Although I am not a very athletic person, I have always been interested in sports. My father and I watch sporting events on television together. I know all the rules of every professional game, plus I know the names and statistics about the player all the teams. I could easily win a trivia contest about ice hockey players with any of the boys I know; I guess they don't expect a girl to be as knowledgeable about sports as I am.

Because of my boyfriend, who is always riding his bicycle, and Switzerland, where my only transportation up and down the hills was a bicycle, I have become somewhat more athletic this year. I ride my bike the two miles to school every day and whenever I go out at night, I hop onto my bike.

I also like to write. I write stories and plays. In my room are many unfinished and unpublished works which only I will ever see.
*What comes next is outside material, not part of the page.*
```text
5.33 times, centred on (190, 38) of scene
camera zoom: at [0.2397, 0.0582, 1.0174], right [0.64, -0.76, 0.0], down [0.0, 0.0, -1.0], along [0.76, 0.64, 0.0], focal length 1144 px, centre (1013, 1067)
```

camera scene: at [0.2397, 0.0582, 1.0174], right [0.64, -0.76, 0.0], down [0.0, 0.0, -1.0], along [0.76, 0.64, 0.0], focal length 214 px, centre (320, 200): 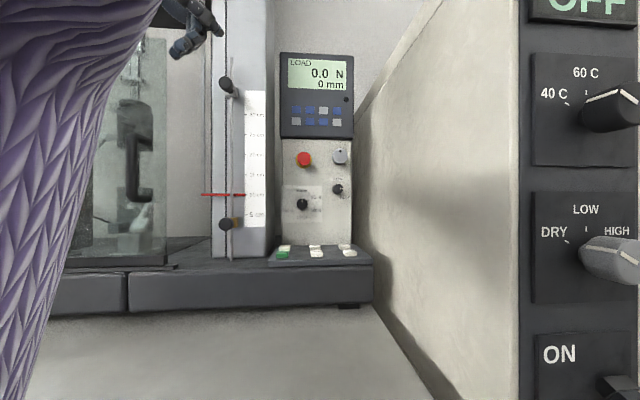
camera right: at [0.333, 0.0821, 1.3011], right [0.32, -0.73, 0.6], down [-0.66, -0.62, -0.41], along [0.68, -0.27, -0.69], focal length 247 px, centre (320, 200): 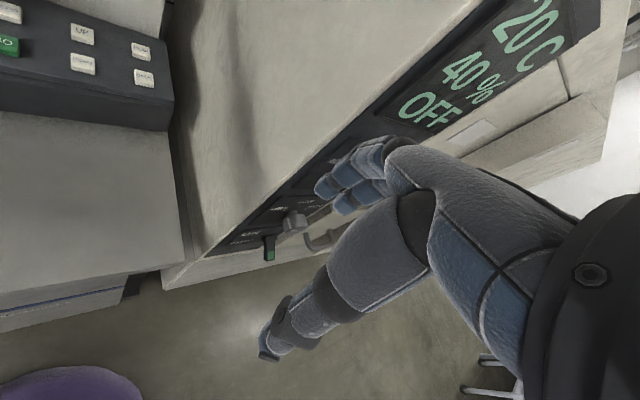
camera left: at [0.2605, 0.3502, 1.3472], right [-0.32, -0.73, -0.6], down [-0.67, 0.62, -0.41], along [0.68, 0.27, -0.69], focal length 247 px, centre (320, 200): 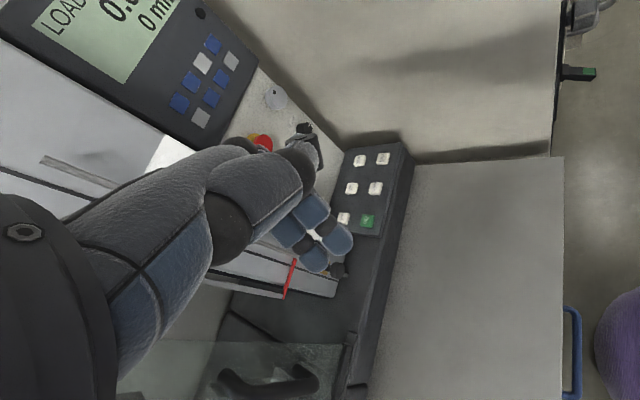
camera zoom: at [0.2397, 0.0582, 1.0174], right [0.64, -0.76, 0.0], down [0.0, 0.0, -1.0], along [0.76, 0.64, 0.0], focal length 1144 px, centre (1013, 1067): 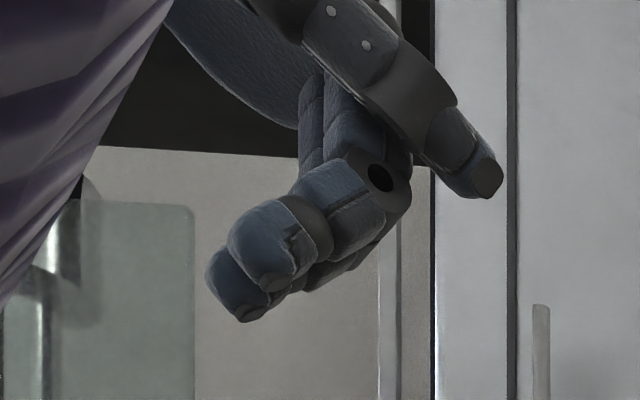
I also keep a journal. It started in Switzerland as a travel log, but now it is much more than that. However, as in Switzerland, my journal is still in French.

I like to be my own person. I don't take very well to people telling me what to do, as my mother well knows. Because I'm not shy, I say what I think, without worrying that people won't like me for it. I wear what I want to school. If the fashion is to wear expensive Frye boots, I will probably just wear my sneakers. While everyone has her hair cut short and blown dry or made into a permanent, I still wear mine long and loose and very wavy.

I have always gotten along well with people older than myself: my guitar teacher, my parents' friends, the kids my sister left behind at Southside when she graduated a year early. This year I miss the older kids, but the seniors are still older than I am because I was skipped when I was in the fourth grade at Hewitt School. At the time, my parents were wary of allowing me to jump to the fifth grade after the Christmas vacation although Dr. Long and my teacher recommended it. However, I am feeling very old and mature and I am looking forward excitedly to going to college.